Sendo um alegado libertário, ele espera, no entanto, uma vitória massiva do "sim" em 5 de novembro. A mensagem, insiste ele, deve ser clara: a saúde das mulheres não deve continuar a ser uma questão política e religiosa.
"Trata-se de permitir que os médicos operem sem ter que chamar primeiro o advogado, simplesmente porque um político idiota decidiu abordar o assunto por razões puramente eleitorais. Em muitos estados como o Texas, vimos mulheres em perigo de morte porque os médicos não sabiam o que fazer. Isto não é aceitável", aponta o médico.
Um medo "indescritível"
Mesmo antes da revogação da decisão de Roe v. Wade, o Arizona já era conhecido pela severidade na questão do aborto, lembra a União Americana pelas Liberdades Civis. Mas desde 24 de junho de 2022, as restrições aumentaram. Em abril passado, o mais alto tribunal local decidiu que era aplicável uma lei de 1864 que proibia praticamente qualquer interrupção voluntária da gravidez a partir do momento da concepção. O texto foi finalmente revogado um mês depois por 16 votos a 14 pelo Senado Republicano em terceira leitura.
Mas estas múltiplas reviravoltas legislativas, acompanhadas por recursos legais quase sistemáticos, apenas acrescentam confusão a um clima já tenso. "Na época de Roe v. Wade, recebíamos dezenas e dezenas de ligações a cada hora de pessoas perguntando. Foi uma loucura. Não queremos passar por isso de novo", insiste o doutor Yunis.
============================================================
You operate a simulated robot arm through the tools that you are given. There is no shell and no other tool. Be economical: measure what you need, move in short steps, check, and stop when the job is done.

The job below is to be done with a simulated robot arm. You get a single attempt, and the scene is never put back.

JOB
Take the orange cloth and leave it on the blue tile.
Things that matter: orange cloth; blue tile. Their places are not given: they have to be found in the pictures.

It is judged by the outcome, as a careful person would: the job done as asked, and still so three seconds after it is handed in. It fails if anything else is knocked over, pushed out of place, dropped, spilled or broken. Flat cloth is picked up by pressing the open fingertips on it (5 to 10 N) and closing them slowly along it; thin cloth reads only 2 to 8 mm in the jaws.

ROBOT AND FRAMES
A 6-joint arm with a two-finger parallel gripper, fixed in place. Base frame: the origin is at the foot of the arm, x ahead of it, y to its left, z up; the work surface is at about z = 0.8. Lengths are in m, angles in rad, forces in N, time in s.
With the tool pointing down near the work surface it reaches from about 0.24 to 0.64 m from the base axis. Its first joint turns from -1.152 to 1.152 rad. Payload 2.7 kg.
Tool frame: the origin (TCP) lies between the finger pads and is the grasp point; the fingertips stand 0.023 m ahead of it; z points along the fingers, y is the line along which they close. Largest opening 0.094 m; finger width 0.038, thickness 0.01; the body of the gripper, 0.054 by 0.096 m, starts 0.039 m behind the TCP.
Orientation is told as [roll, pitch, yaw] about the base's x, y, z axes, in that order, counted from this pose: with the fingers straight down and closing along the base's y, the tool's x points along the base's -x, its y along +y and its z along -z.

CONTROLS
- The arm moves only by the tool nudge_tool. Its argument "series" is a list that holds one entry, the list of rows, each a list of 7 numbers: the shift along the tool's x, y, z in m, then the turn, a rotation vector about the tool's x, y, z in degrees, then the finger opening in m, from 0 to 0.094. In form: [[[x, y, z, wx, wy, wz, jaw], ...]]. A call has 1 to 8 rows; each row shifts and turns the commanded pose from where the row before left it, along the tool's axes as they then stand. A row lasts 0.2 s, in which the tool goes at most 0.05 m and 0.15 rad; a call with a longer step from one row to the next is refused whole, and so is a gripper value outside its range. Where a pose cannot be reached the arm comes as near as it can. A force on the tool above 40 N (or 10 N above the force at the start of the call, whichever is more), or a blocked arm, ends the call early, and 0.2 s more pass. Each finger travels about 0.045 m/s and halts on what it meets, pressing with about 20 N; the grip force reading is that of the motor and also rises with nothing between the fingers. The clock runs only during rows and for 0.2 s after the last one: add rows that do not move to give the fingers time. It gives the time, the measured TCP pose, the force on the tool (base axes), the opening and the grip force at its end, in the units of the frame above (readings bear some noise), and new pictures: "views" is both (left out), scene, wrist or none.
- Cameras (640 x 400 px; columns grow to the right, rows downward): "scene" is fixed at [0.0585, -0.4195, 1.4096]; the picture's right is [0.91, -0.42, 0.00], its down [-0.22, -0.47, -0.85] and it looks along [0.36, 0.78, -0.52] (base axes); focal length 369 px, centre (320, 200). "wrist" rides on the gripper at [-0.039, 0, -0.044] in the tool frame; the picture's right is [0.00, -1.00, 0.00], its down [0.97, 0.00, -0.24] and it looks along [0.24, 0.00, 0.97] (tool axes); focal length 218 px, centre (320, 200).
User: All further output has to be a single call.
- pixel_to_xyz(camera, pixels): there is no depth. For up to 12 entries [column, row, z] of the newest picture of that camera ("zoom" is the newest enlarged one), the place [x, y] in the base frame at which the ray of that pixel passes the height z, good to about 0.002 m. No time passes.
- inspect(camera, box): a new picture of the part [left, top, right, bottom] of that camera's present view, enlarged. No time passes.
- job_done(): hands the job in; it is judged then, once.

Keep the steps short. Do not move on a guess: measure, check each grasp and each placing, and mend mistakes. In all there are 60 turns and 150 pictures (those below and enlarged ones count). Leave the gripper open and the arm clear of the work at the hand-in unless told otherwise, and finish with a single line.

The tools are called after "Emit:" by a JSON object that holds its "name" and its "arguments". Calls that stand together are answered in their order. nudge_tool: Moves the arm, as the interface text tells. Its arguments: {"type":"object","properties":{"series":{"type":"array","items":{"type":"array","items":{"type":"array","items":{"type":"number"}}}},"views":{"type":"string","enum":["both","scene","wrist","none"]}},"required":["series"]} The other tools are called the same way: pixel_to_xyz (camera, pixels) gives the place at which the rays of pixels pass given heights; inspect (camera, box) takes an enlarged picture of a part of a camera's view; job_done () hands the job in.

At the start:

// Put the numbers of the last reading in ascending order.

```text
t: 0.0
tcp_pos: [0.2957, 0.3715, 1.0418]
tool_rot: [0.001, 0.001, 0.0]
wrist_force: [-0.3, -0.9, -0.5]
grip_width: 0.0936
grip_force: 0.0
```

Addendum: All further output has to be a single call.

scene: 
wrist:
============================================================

Sem falar nas repercussões financeiras.
Como resultado, o número de clínicas que realizam abortos no Arizona está em queda livre. Em 12 anos, cinco delas fecharam. O estado tem agora apenas sete, a maioria localizada em Phoenix, para uma população de 1,6 milhão de mulheres em idade fértil. Com dados demográficos comparáveis, o estado de Washington - muito mais liberal nesta questão - tem 38, segundo dados do Instituto Guttmacher. Por outro lado, estão em ascensão os "centros de crise da gravidez", estes estabelecimentos financiados por grupos religiosos onde tudo é feito para desencorajar as mulheres grávidas a fazerem um aborto. O "Grand Canyon State" lista 44, espalhados por todo o território.
O próprio Ronald Yunis admite não estar tranquilo. "Como podemos não nos sentir ameaçados quando vemos ativistas antiaborto assassinando médicos e incendiando clínicas? Se houvesse mais cuidadores praticando interrupções voluntárias de gravidez, essa ameaça seria menos grave", argumenta. Desistir não é uma opção, no entanto. "Faço aborto porque esse procedimento é de difícil acesso para as pacientes e eu preciso que não seja", finaliza, combativo.